### What you are asked to do
Exactly as written, retype the listing below, omitting the pictures.

### Dataset extract
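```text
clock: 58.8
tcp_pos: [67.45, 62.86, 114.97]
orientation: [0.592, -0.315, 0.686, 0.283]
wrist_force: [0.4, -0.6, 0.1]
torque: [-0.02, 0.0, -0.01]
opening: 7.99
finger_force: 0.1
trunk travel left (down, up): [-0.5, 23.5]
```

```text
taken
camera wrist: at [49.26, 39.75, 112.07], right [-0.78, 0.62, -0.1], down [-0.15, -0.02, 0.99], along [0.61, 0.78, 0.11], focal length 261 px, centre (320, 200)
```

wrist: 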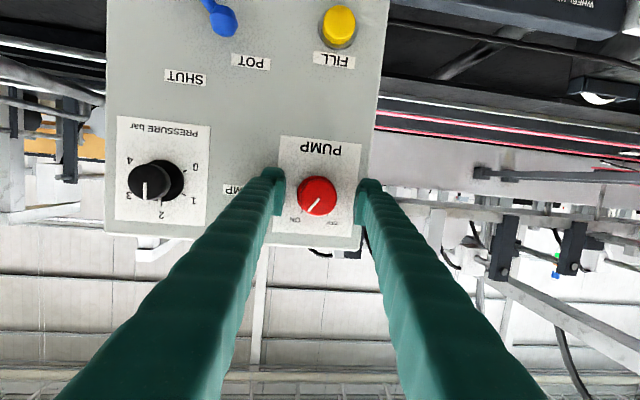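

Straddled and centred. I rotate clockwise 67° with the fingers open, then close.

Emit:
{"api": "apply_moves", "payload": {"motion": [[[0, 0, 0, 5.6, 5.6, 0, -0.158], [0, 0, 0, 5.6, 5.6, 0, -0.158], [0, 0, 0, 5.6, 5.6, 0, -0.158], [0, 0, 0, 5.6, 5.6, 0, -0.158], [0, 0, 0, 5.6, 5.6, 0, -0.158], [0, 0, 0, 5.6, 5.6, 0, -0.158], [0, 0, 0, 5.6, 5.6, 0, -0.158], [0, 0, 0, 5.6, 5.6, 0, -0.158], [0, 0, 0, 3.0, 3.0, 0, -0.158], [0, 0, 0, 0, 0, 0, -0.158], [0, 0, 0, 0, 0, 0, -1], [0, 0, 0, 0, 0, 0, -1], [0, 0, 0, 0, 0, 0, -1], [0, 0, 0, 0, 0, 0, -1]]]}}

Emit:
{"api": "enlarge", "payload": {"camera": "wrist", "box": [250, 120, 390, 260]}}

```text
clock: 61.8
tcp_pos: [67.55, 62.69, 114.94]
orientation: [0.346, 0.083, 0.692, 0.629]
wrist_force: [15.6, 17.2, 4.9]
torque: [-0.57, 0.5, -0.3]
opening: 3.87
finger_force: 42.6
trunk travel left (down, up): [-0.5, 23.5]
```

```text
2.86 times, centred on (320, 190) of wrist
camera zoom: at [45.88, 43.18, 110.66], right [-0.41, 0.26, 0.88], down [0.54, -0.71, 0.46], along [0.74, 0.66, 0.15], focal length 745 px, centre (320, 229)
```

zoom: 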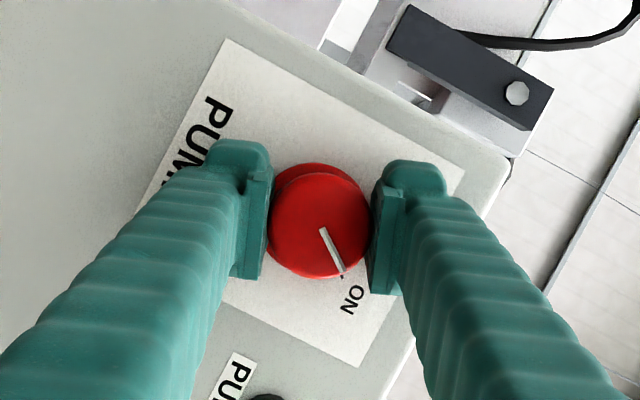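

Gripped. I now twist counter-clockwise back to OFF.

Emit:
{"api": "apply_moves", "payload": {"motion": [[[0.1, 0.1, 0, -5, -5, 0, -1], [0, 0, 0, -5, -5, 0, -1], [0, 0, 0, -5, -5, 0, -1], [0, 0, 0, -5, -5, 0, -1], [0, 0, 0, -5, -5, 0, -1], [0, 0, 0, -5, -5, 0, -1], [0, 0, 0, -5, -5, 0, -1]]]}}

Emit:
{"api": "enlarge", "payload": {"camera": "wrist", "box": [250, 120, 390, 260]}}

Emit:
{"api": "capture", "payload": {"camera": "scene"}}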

### Final answer
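```text
clock: 58.8
tcp_pos: [67.45, 62.86, 114.97]
orientation: [0.592, -0.315, 0.686, 0.283]
wrist_force: [0.4, -0.6, 0.1]
torque: [-0.02, 0.0, -0.01]
opening: 7.99
finger_force: 0.1
trunk travel left (down, up): [-0.5, 23.5]
```

```text
taken
camera wrist: at [49.26, 39.75, 112.07], right [-0.78, 0.62, -0.1], down [-0.15, -0.02, 0.99], along [0.61, 0.78, 0.11], focal length 261 px, centre (320, 200)
```

wrist: 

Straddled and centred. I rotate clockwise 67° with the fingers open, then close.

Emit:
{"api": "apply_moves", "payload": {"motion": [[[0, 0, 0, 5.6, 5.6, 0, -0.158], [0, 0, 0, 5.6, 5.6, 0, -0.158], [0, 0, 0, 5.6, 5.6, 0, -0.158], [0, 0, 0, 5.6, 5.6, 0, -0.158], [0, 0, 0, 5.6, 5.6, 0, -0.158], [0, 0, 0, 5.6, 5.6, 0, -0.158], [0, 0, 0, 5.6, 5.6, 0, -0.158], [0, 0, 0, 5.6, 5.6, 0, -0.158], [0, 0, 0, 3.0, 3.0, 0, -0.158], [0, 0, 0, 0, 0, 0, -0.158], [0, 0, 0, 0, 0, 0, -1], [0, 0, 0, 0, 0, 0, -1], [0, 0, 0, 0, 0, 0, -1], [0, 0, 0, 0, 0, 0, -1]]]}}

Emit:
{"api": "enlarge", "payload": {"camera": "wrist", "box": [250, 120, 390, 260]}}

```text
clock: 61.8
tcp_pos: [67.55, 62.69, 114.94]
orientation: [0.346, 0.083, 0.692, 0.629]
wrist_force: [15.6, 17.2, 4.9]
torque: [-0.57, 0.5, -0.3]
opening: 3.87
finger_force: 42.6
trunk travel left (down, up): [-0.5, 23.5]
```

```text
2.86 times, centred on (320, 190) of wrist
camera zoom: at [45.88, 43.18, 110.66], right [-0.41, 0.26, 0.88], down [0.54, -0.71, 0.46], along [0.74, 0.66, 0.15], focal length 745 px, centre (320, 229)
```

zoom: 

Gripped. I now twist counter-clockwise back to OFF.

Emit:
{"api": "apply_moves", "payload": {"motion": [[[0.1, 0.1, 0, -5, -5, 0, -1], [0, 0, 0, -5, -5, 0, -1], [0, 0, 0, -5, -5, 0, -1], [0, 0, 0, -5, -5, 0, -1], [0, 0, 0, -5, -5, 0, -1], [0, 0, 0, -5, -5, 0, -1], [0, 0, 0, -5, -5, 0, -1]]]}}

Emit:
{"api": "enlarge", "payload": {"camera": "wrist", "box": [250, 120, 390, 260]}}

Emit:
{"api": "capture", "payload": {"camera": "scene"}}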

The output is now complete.